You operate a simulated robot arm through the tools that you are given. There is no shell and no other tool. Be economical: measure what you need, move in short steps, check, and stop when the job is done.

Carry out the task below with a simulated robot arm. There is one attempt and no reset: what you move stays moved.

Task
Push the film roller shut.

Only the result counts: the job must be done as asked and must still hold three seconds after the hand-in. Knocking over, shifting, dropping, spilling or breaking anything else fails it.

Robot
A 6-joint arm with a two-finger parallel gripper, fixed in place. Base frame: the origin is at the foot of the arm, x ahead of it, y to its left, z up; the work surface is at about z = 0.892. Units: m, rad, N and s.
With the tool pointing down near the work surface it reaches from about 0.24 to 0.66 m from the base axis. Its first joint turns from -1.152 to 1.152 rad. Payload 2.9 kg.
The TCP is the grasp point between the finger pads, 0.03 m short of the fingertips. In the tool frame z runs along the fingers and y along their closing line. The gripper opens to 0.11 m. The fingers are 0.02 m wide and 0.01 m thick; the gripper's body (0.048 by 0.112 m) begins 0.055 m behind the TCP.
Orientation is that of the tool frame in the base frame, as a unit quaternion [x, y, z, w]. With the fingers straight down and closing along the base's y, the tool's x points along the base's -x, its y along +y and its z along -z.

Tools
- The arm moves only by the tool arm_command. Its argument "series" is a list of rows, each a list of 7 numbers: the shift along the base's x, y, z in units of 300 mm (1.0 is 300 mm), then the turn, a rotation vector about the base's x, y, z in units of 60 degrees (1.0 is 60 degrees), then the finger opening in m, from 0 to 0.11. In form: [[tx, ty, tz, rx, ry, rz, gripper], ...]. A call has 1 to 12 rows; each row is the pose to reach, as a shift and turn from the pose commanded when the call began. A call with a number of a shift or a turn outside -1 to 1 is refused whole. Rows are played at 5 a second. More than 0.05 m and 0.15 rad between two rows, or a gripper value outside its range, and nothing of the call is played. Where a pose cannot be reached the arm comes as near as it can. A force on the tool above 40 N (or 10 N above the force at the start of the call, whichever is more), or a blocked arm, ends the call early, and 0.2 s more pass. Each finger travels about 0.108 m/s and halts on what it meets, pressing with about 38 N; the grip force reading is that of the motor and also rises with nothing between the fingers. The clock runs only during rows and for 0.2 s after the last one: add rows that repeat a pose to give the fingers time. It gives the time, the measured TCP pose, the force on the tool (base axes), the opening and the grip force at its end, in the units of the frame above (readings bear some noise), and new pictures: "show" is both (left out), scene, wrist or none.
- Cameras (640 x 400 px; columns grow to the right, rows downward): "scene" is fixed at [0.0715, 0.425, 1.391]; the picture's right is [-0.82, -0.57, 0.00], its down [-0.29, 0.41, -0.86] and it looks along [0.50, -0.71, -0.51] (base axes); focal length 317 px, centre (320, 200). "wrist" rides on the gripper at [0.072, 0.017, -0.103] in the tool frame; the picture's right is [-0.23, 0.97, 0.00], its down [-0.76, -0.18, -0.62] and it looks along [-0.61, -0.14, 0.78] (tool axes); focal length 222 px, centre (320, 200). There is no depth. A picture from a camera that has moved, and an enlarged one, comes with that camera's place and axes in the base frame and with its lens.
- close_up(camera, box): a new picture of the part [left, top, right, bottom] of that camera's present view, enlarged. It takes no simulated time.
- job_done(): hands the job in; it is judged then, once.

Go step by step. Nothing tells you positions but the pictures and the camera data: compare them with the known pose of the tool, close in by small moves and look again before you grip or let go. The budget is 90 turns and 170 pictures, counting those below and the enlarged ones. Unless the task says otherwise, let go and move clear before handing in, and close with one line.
________
## Task
Return the material exactly as it stands.

## Answer to this task
You operate a simulated robot arm through the tools that you are given. There is no shell and no other tool. Be economical: measure what you need, move in short steps, check, and stop when the job is done.

Carry out the task below with a simulated robot arm. There is one attempt and no reset: what you move stays moved.

Task
Push the film roller shut.

Only the result counts: the job must be done as asked and must still hold three seconds after the hand-in. Knocking over, shifting, dropping, spilling or breaking anything else fails it.

Robot
A 6-joint arm with a two-finger parallel gripper, fixed in place. Base frame: the origin is at the foot of the arm, x ahead of it, y to its left, z up; the work surface is at about z = 0.892. Units: m, rad, N and s.
With the tool pointing down near the work surface it reaches from about 0.24 to 0.66 m from the base axis. Its first joint turns from -1.152 to 1.152 rad. Payload 2.9 kg.
The TCP is the grasp point between the finger pads, 0.03 m short of the fingertips. In the tool frame z runs along the fingers and y along their closing line. The gripper opens to 0.11 m. The fingers are 0.02 m wide and 0.01 m thick; the gripper's body (0.048 by 0.112 m) begins 0.055 m behind the TCP.
Orientation is that of the tool frame in the base frame, as a unit quaternion [x, y, z, w]. With the fingers straight down and closing along the base's y, the tool's x points along the base's -x, its y along +y and its z along -z.

Tools
- The arm moves only by the tool arm_command. Its argument "series" is a list of rows, each a list of 7 numbers: the shift along the base's x, y, z in units of 300 mm (1.0 is 300 mm), then the turn, a rotation vector about the base's x, y, z in units of 60 degrees (1.0 is 60 degrees), then the finger opening in m, from 0 to 0.11. In form: [[tx, ty, tz, rx, ry, rz, gripper], ...]. A call has 1 to 12 rows; each row is the pose to reach, as a shift and turn from the pose commanded when the call began. A call with a number of a shift or a turn outside -1 to 1 is refused whole. Rows are played at 5 a second. More than 0.05 m and 0.15 rad between two rows, or a gripper value outside its range, and nothing of the call is played. Where a pose cannot be reached the arm comes as near as it can. A force on the tool above 40 N (or 10 N above the force at the start of the call, whichever is more), or a blocked arm, ends the call early, and 0.2 s more pass. Each finger travels about 0.108 m/s and halts on what it meets, pressing with about 38 N; the grip force reading is that of the motor and also rises with nothing between the fingers. The clock runs only during rows and for 0.2 s after the last one: add rows that repeat a pose to give the fingers time. It gives the time, the measured TCP pose, the force on the tool (base axes), the opening and the grip force at its end, in the units of the frame above (readings bear some noise), and new pictures: "show" is both (left out), scene, wrist or none.
- Cameras (640 x 400 px; columns grow to the right, rows downward): "scene" is fixed at [0.0715, 0.425, 1.391]; the picture's right is [-0.82, -0.57, 0.00], its down [-0.29, 0.41, -0.86] and it looks along [0.50, -0.71, -0.51] (base axes); focal length 317 px, centre (320, 200). "wrist" rides on the gripper at [0.072, 0.017, -0.103] in the tool frame; the picture's right is [-0.23, 0.97, 0.00], its down [-0.76, -0.18, -0.62] and it looks along [-0.61, -0.14, 0.78] (tool axes); focal length 222 px, centre (320, 200). There is no depth. A picture from a camera that has moved, and an enlarged one, comes with that camera's place and axes in the base frame and with its lens.
- close_up(camera, box): a new picture of the part [left, top, right, bottom] of that camera's present view, enlarged. It takes no simulated time.
- job_done(): hands the job in; it is judged then, once.

Go step by step. Nothing tells you positions but the pictures and the camera data: compare them with the known pose of the tool, close in by small moves and look again before you grip or let go. The budget is 90 turns and 170 pictures, counting those below and the enlarged ones. Unless the task says otherwise, let go and move clear before handing in, and close with one line.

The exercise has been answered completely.